Interesting. Then you'd get the metadata as the symlink data. Is the
size of the available buffer (PATH_MAX) sufficient?

In fact, would PATH_MAX-2 be sufficient?

Because POSIX actually says that a double slash at the beginning of a
filename is special:

"A pathname consisting of a single slash shall resolve to the root
directory of the process. A null pathname shall not be successfully
resolved. A pathname that begins with two successive slashes may be
interpreted in an implementation-defined manner, although more than
two leading slashes shall be treated as a single slash"

so you _could_ actually just make the rule be something simple like

symlink(target, "//datagoeshere")

being the "create magic autolink directory using "datagoeshere".

The advantage of that interface is that now you can do things from
simple perl/shell scripts etc, instead of using any magic at all.

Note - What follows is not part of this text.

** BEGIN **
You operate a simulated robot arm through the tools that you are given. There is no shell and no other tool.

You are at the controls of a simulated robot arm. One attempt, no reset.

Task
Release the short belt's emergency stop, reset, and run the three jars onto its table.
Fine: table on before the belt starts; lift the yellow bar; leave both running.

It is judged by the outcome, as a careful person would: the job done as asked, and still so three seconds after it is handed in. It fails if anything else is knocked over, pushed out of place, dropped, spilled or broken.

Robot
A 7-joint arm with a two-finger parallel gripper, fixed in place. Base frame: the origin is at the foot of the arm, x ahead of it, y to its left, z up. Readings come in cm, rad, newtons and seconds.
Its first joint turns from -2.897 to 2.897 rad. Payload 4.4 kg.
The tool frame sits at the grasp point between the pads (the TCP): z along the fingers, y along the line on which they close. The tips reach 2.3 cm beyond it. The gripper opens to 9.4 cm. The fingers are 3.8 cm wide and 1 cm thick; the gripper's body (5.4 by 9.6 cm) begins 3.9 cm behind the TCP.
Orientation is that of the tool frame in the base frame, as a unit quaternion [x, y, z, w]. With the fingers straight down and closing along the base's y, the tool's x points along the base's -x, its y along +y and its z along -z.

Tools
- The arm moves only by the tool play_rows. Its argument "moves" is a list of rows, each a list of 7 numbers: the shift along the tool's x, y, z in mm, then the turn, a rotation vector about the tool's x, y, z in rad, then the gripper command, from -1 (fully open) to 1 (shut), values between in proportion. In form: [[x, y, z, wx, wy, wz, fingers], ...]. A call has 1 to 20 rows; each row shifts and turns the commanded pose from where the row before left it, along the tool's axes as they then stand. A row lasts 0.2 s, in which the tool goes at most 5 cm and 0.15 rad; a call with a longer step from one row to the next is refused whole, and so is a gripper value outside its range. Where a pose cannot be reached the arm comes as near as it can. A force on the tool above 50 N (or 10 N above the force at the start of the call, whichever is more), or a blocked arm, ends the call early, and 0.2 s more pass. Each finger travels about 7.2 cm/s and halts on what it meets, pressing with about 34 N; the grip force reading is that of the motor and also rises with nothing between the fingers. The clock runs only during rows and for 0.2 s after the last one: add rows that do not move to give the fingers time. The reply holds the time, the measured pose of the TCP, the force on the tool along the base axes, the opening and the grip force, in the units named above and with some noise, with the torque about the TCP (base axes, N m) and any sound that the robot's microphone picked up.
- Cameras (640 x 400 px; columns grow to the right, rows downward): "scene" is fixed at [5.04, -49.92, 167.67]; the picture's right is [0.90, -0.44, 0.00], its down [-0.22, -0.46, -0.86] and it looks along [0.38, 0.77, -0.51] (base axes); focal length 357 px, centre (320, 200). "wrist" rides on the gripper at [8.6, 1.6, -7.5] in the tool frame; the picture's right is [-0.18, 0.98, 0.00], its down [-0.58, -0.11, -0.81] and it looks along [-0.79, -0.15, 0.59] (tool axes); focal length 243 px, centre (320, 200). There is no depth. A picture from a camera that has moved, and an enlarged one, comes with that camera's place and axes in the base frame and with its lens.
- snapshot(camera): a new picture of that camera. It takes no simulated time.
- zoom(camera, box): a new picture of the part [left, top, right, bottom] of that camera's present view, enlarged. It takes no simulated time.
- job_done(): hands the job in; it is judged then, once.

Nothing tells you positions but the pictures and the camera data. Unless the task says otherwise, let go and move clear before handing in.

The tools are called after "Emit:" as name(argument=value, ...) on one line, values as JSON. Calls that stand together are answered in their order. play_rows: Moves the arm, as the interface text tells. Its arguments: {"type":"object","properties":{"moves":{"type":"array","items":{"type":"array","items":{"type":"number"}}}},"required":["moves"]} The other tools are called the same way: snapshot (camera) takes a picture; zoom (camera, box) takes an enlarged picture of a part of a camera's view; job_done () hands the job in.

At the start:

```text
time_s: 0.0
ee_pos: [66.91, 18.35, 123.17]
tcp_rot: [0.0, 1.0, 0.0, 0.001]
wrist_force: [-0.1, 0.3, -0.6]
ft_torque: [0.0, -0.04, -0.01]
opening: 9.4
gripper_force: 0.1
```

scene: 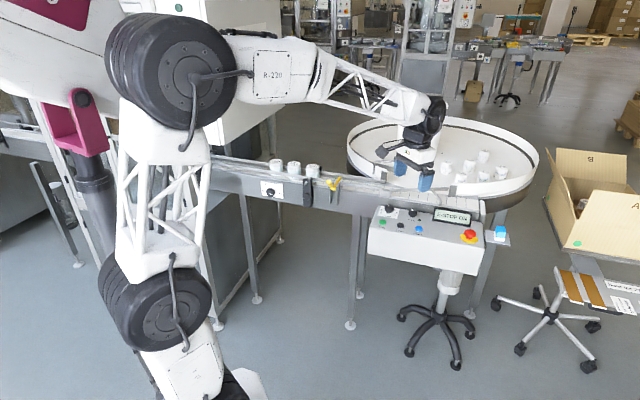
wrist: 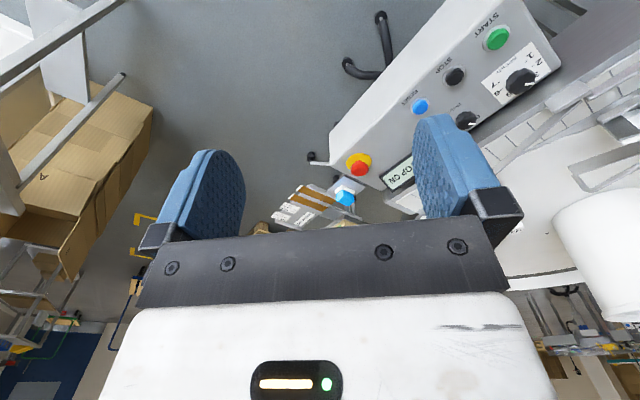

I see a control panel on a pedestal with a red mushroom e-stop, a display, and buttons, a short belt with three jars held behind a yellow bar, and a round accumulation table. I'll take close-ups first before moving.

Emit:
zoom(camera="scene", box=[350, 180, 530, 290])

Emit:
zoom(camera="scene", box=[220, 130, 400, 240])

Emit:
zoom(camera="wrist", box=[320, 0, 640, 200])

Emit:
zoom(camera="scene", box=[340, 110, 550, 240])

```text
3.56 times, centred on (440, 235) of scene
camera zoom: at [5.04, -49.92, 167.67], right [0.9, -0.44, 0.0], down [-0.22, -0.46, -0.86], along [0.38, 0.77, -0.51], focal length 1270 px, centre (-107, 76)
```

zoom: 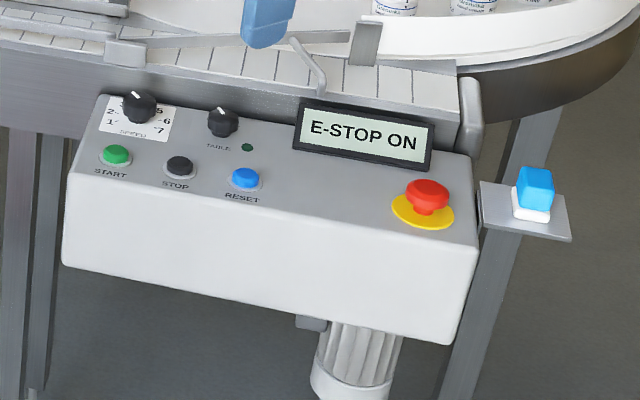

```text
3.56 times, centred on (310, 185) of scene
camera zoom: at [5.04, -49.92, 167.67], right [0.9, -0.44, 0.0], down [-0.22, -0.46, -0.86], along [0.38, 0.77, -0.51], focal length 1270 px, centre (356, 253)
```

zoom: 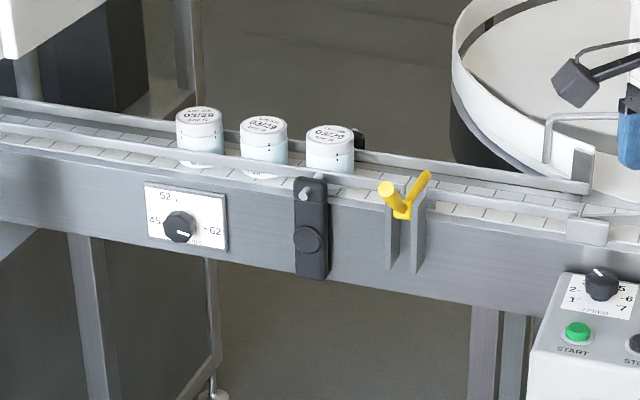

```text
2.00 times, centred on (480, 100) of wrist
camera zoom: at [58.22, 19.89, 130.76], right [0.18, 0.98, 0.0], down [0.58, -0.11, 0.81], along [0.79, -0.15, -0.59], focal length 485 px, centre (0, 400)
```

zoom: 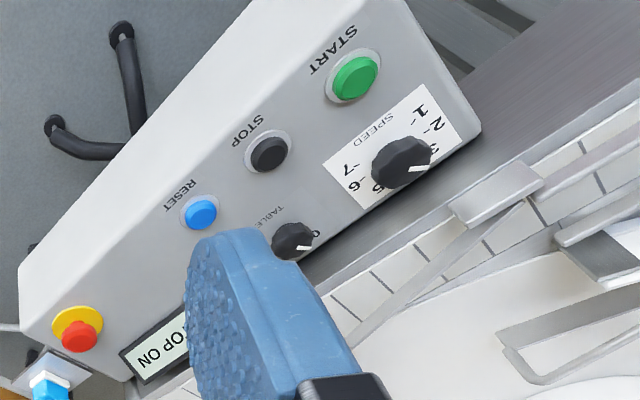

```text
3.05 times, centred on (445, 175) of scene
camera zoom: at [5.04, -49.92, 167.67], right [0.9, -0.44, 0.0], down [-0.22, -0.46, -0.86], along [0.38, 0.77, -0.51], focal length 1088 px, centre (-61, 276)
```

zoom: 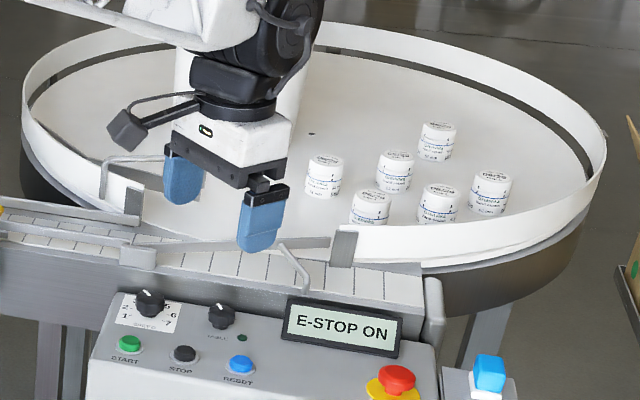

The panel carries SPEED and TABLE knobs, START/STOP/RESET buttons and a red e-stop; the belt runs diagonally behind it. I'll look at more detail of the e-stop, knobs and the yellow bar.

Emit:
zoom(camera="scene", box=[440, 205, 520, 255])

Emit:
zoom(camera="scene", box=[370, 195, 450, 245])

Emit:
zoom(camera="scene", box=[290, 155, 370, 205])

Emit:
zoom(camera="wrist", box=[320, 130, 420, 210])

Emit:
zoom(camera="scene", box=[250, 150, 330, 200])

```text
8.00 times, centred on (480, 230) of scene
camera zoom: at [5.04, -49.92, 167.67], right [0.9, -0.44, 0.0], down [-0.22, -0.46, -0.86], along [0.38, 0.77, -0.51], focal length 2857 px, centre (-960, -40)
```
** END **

> mknod() isn't otherwise supported on AFS as there aren't any UNIX special
> files.

Well, arguably that's a feature. You _could_ decide that a S_IFCHR
mknod (with a special number pattern too, just as a special check)
becomes that special node that you can then write the data to to
create it.

So then you could again script things with

mknod dirname c X Y
echo "datagoeshere" > dirname

if that's what it takes.

But the symlink thing strikes me as not unreasonable. It's POSIXy,
even if Linux hasn't really traditionally treated two slashes
specially (we've discussed it, and there may be _tools_ that already
do, though)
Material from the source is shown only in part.